## begin
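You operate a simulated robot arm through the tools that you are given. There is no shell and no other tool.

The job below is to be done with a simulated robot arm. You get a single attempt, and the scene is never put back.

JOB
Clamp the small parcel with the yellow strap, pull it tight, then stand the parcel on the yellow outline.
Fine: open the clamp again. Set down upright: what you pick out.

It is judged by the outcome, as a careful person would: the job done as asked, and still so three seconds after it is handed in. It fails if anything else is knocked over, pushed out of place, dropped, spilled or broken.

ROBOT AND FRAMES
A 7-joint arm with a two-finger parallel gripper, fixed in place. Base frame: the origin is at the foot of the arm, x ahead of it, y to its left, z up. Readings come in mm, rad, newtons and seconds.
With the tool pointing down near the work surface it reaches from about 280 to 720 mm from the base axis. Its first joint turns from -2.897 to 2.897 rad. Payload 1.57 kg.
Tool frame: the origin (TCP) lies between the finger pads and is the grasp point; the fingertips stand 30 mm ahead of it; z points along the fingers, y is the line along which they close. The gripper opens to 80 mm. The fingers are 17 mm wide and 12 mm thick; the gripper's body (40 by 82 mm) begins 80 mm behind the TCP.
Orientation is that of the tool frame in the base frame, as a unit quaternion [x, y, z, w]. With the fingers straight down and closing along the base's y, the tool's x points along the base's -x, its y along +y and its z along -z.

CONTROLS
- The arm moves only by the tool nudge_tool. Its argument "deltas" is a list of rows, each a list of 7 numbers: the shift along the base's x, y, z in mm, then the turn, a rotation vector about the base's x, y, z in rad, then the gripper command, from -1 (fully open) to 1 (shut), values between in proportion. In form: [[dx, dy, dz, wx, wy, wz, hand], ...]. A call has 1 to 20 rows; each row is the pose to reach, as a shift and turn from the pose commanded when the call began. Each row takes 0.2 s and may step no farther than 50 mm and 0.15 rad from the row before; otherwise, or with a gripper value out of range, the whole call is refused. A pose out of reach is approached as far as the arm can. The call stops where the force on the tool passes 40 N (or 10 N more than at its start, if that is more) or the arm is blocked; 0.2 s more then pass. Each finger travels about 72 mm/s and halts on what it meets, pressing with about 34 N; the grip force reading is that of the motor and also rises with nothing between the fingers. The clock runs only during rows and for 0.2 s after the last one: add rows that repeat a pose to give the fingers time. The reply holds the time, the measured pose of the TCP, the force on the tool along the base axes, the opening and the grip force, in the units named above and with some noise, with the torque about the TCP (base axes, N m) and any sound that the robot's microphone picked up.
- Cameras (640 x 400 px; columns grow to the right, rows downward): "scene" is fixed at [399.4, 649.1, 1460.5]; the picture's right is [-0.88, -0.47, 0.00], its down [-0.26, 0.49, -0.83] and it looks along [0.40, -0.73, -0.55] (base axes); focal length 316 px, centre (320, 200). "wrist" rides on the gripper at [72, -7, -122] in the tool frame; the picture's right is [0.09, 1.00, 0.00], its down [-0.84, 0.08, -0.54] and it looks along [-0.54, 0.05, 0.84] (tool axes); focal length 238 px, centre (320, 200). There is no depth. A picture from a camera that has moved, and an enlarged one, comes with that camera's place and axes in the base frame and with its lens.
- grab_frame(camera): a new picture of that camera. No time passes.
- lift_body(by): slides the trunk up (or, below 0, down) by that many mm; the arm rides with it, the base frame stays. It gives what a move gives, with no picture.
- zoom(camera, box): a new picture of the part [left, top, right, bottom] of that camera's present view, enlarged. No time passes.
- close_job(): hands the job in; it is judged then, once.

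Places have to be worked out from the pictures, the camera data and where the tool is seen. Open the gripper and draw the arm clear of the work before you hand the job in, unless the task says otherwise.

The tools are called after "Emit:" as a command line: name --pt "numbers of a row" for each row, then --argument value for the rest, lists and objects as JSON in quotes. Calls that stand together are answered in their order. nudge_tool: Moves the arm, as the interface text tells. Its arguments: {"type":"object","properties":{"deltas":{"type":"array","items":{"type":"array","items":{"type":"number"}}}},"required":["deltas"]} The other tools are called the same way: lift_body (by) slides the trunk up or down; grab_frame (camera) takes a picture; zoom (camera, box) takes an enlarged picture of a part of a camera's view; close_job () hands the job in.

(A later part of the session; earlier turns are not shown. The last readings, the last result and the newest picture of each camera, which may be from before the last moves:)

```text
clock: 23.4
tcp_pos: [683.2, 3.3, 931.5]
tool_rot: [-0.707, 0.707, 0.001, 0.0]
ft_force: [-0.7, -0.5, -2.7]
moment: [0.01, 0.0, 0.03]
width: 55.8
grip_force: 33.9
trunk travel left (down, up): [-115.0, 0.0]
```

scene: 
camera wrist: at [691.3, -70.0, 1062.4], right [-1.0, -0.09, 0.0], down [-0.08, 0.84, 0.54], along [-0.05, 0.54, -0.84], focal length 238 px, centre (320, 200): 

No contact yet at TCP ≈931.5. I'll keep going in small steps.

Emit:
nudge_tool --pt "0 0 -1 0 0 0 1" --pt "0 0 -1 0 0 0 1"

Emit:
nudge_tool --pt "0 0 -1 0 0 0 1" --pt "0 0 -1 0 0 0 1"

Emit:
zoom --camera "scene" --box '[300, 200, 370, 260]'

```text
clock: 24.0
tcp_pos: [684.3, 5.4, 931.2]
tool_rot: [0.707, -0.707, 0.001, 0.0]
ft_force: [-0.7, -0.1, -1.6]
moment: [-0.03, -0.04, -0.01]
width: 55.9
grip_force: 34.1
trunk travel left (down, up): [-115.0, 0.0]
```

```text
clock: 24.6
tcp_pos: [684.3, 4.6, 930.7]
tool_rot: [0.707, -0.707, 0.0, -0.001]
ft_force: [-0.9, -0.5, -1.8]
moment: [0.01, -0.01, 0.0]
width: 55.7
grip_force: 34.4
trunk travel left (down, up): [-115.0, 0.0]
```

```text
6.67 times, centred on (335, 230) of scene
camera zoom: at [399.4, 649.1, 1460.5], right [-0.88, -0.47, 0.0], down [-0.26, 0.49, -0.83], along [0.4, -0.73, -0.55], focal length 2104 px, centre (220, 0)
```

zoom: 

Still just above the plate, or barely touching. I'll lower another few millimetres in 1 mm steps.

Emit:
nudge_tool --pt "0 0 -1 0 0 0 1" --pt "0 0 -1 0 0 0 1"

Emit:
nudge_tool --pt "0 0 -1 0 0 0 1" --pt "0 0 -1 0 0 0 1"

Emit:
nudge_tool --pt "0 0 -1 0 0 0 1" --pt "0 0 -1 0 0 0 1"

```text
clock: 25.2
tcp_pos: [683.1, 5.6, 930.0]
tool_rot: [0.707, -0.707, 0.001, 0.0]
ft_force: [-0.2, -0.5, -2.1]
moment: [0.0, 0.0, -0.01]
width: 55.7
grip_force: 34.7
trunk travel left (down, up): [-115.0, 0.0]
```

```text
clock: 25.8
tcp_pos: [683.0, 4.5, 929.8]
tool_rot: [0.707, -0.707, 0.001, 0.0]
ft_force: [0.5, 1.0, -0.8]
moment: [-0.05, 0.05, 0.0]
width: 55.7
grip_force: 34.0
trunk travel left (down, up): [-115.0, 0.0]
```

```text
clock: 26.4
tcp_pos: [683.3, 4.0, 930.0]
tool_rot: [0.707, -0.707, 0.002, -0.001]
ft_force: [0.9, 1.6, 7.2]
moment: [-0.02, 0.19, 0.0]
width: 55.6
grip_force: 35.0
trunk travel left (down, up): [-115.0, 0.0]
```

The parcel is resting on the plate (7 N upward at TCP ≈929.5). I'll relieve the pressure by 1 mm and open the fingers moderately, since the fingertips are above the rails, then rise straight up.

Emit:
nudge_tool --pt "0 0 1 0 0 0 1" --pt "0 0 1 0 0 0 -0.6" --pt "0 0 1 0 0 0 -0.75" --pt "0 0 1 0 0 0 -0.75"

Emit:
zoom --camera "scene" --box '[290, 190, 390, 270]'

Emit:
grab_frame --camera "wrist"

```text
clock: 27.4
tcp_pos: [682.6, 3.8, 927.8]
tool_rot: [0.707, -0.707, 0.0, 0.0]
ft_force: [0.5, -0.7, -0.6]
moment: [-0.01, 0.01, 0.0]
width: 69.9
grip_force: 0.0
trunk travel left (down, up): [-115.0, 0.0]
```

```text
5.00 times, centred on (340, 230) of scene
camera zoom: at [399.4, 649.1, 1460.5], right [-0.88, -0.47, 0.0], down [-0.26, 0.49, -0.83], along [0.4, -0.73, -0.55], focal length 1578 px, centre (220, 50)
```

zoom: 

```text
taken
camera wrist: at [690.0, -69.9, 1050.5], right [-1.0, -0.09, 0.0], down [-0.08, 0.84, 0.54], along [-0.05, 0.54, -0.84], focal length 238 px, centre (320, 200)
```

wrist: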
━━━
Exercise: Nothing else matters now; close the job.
## end
Exercise: Everything from the first line of the material through the line containing "Clamp the small" is to be printed exactly; lines after that are to be left out.

Written answer:
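You operate a simulated robot arm through the tools that you are given. There is no shell and no other tool.

The job below is to be done with a simulated robot arm. You get a single attempt, and the scene is never put back.

JOB
Clamp the small parcel with the yellow strap, pull it tight, then stand the parcel on the yellow outline.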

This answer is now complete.